Übersetzt wird nicht erst, wenn man die Seite aufruft. Mitarbeiterinnen und Mitarbeiter der jeweiligen Institution lassen Infotexte durch die KI laufen und prüfen dann, ob alle Fakten richtig übersetzt worden sind. Dann gehen die Texte online. Kunden sind zum Beispiel die Stadt Hamburg oder die Deutsche Bahn. "Behörden und Unternehmen haben die Barrieren aufgebaut, jetzt helfen wir ihnen, sie auch wieder abzubauen", sagt Geske. Ihre Kunden schicken die übersetzten Texte korrigiert zurück, woraufhin die KI weiter trainiert werden kann. Regelmäßig veranstalten Geske und ihr Team außerdem Feedback-Sessions mit Menschen, die Leichte Sprache nutzen.
Avatasi: Gebärdensprache im Museum
Wer auf die Website des Zeppelin-Museums Friedrichshafen geht, sieht bei der Sprachauswahl oben rechts zwei Hände – das Zeichen für Gebärdensprache. Klickt man darauf, blickt man in die Augen von Avatasi, schwarze Haare, blauer Kapuzenpulli: eine digital-animierte Figur, die geschriebene Texte in Gebärdensprache übersetzt. Für viele gehörlose Menschen ist geschriebener Text eine Fremdsprache, die sie nicht so leicht verstehen wie Gebärdensprache. In der App des Museums führt der Avatar einmal komplett in Deutscher Gebärdensprache (DGS) durch die Ausstellung.
"Wir haben viel Text, dynamische Inhalte wie Öffnungszeiten, die kurzfristig geändert werden müssen, und es gibt nur wenige Dolmetscher*innen, die sich dann auch nicht immer filmen lassen wollen", erklärt Susanne Nikeleit vom Museum. Das Feedback aus der Gehörlosen-Community ist gemischt, sagt Nikeleit. Einerseits findet es Anklang, dass Gebärdensprache sichtbarer wird. Andererseits kamen Rückfragen, warum dafür Geld da sei, aber nicht für Führungen in Gebärdensprache. Nikeleit kann die Kritik verstehen, aber die Entwicklung von Avatasi war vom Bund gefördert worden, im Rahmen eines Projekts, das sich nur auf den digitalen Raum bezog. Für ganzheitliche Lösungen fehlt es oft an Geld und Personal.
Envision AI: Digitale Sehhilfe im Alltag
Wenn Domingos de Oliveira aus Bonn früher den PC angeschaltet hat und eine Fehlermeldung auftauchte, war er aufgeschmissen.

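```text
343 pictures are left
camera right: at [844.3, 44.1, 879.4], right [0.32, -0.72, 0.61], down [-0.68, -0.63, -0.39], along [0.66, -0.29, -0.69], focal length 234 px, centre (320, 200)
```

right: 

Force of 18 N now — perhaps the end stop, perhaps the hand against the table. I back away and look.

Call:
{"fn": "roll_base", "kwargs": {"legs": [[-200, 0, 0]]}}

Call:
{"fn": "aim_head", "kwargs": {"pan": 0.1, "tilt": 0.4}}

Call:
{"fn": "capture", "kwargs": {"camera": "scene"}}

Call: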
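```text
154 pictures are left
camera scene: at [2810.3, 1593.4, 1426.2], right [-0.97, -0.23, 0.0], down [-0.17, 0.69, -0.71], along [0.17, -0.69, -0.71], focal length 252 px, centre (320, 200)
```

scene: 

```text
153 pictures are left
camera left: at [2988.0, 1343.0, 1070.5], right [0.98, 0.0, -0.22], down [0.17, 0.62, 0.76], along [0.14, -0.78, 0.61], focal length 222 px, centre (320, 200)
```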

De Oliveira hat nur fünf Prozent Sehkraft, und die Sprachausgabe, die ihn bei der Arbeit unterstützt, startet erst, wenn der PC komplett hochgefahren ist. Seit einiger Zeit nutzt er die App Envision AI, die mit Hilfe von KI Texte erkennt und vorliest. Also hält de Oliveira sein Handy vor den Bildschirm, und Envision AI informiert ihn über das Problem.

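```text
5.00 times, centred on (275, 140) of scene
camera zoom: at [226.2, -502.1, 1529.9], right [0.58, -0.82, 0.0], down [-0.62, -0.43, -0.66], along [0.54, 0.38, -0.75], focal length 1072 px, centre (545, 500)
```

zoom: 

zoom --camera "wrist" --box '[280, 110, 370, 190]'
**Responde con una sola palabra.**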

De Oliveira arbeitet als Experte für digitale Barrierefreiheit. Das heißt, er überprüft Websites von Unternehmen auf Zugänglichkeit für behinderte Menschen und macht anschließend Vorschläge, wie Barrieren abgebaut werden können. Die KI-App ist für ihn eine nützliche Hilfe, aber er relativiert auch: "Texte und Geldscheine erkennt die App sehr gut, aber bei Beschreibungen der Umgebung würde ich mich nicht darauf verlassen, wenn ich ganz blind wäre", sagt de Oliveira. Und beim Scannen von Produkten im Supermarkt ist ihm die App zu langsam. "Das dauert einfach ein paar Sekunden und bis dahin habe ich schon an Form und Farbe erkannt, ob es der Frischkäse mit oder ohne Kräuter ist."